» **Exercise goal**
Repeat the lines below exactly as they appear, but leave out the images.
--- start of Records supplied ---
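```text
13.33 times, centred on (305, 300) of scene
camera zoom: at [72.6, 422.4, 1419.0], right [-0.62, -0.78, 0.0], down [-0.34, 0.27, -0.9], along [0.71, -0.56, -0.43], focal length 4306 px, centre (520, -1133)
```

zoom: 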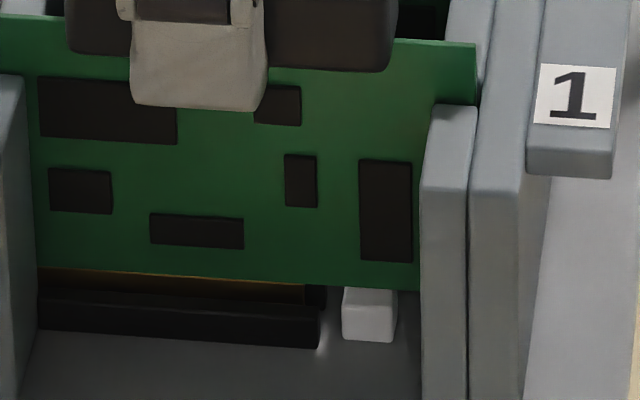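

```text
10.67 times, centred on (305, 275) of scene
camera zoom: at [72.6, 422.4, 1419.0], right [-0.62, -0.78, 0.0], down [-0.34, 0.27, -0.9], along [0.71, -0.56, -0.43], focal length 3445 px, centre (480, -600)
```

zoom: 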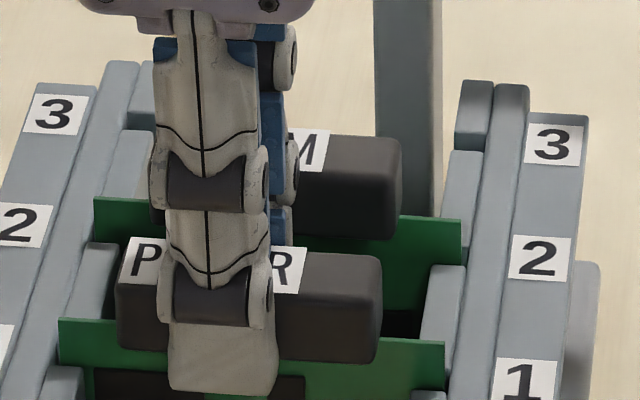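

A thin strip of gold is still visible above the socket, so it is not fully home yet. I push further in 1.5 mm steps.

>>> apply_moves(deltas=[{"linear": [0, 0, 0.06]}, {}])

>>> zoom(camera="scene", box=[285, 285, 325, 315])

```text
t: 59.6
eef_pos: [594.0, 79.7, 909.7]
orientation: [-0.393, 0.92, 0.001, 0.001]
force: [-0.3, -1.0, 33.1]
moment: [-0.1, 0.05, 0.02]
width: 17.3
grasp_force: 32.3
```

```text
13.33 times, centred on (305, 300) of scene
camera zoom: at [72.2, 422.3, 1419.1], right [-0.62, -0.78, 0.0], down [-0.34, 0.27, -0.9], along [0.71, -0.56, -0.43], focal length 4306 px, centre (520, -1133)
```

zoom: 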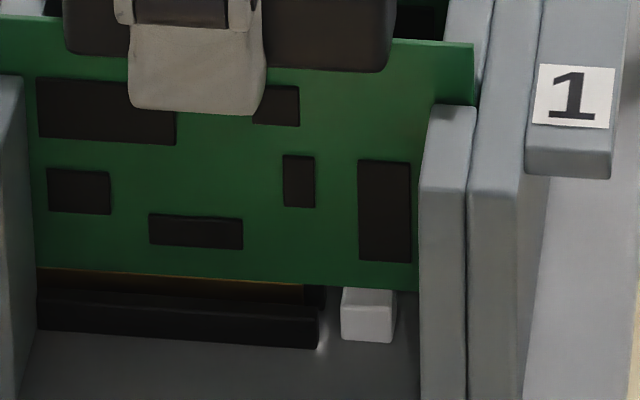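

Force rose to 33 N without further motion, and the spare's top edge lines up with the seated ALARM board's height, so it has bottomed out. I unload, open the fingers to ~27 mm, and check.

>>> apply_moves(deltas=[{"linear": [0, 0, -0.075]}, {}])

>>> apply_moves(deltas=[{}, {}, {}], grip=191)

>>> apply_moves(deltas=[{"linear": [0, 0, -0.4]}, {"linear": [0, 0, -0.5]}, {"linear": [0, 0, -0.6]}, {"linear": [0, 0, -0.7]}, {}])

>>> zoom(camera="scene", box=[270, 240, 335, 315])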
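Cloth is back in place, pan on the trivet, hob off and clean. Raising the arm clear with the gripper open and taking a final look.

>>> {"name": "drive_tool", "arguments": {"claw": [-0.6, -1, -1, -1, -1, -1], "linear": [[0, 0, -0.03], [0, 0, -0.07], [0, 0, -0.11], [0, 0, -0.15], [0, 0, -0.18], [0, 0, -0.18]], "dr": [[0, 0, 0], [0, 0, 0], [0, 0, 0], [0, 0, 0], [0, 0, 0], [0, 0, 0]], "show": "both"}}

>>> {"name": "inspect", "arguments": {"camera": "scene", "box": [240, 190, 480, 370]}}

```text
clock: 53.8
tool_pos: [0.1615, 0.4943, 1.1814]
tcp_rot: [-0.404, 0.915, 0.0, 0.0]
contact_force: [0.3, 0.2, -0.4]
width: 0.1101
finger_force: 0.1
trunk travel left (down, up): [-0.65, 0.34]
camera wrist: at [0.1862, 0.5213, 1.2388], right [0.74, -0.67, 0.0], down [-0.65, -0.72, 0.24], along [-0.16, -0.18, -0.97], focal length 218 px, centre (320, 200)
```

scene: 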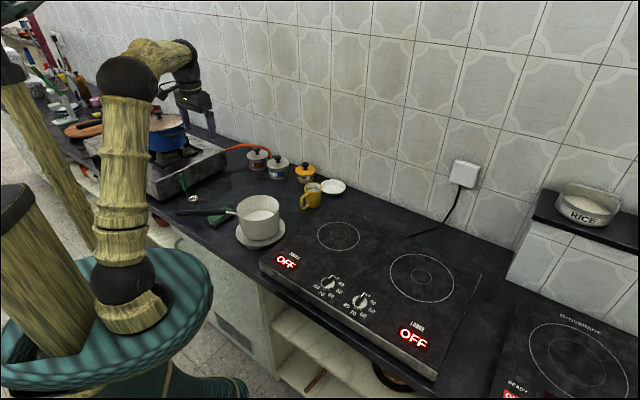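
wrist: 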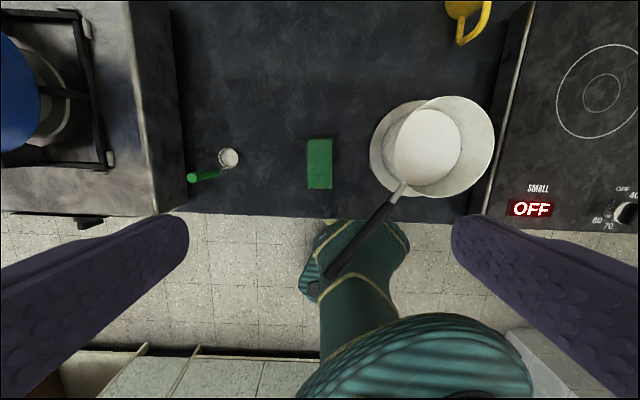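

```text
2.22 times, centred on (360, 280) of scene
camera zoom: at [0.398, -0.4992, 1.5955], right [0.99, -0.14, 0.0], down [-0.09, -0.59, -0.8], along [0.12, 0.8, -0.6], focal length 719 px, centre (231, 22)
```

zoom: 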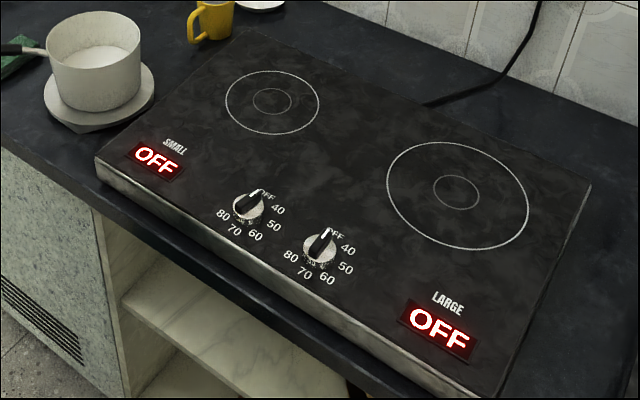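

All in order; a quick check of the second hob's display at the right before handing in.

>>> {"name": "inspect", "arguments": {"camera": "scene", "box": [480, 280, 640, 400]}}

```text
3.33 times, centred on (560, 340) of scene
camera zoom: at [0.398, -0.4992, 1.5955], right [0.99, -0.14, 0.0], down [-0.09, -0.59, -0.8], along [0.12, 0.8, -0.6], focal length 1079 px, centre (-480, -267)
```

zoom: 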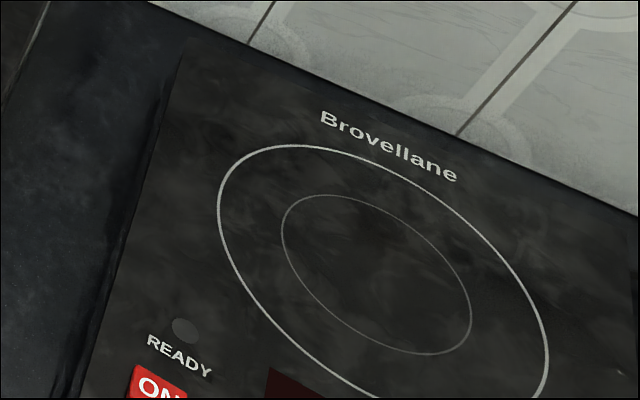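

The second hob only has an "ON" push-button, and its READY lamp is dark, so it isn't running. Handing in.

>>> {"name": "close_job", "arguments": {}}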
--- end of Records supplied ---
» **Correct result**
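```text
13.33 times, centred on (305, 300) of scene
camera zoom: at [72.6, 422.4, 1419.0], right [-0.62, -0.78, 0.0], down [-0.34, 0.27, -0.9], along [0.71, -0.56, -0.43], focal length 4306 px, centre (520, -1133)
```

zoom: 

```text
10.67 times, centred on (305, 275) of scene
camera zoom: at [72.6, 422.4, 1419.0], right [-0.62, -0.78, 0.0], down [-0.34, 0.27, -0.9], along [0.71, -0.56, -0.43], focal length 3445 px, centre (480, -600)
```

zoom: 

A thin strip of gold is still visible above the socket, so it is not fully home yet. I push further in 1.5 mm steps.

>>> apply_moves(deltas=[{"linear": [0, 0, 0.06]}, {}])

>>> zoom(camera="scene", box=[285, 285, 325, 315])

```text
t: 59.6
eef_pos: [594.0, 79.7, 909.7]
orientation: [-0.393, 0.92, 0.001, 0.001]
force: [-0.3, -1.0, 33.1]
moment: [-0.1, 0.05, 0.02]
width: 17.3
grasp_force: 32.3
```

```text
13.33 times, centred on (305, 300) of scene
camera zoom: at [72.2, 422.3, 1419.1], right [-0.62, -0.78, 0.0], down [-0.34, 0.27, -0.9], along [0.71, -0.56, -0.43], focal length 4306 px, centre (520, -1133)
```

zoom: 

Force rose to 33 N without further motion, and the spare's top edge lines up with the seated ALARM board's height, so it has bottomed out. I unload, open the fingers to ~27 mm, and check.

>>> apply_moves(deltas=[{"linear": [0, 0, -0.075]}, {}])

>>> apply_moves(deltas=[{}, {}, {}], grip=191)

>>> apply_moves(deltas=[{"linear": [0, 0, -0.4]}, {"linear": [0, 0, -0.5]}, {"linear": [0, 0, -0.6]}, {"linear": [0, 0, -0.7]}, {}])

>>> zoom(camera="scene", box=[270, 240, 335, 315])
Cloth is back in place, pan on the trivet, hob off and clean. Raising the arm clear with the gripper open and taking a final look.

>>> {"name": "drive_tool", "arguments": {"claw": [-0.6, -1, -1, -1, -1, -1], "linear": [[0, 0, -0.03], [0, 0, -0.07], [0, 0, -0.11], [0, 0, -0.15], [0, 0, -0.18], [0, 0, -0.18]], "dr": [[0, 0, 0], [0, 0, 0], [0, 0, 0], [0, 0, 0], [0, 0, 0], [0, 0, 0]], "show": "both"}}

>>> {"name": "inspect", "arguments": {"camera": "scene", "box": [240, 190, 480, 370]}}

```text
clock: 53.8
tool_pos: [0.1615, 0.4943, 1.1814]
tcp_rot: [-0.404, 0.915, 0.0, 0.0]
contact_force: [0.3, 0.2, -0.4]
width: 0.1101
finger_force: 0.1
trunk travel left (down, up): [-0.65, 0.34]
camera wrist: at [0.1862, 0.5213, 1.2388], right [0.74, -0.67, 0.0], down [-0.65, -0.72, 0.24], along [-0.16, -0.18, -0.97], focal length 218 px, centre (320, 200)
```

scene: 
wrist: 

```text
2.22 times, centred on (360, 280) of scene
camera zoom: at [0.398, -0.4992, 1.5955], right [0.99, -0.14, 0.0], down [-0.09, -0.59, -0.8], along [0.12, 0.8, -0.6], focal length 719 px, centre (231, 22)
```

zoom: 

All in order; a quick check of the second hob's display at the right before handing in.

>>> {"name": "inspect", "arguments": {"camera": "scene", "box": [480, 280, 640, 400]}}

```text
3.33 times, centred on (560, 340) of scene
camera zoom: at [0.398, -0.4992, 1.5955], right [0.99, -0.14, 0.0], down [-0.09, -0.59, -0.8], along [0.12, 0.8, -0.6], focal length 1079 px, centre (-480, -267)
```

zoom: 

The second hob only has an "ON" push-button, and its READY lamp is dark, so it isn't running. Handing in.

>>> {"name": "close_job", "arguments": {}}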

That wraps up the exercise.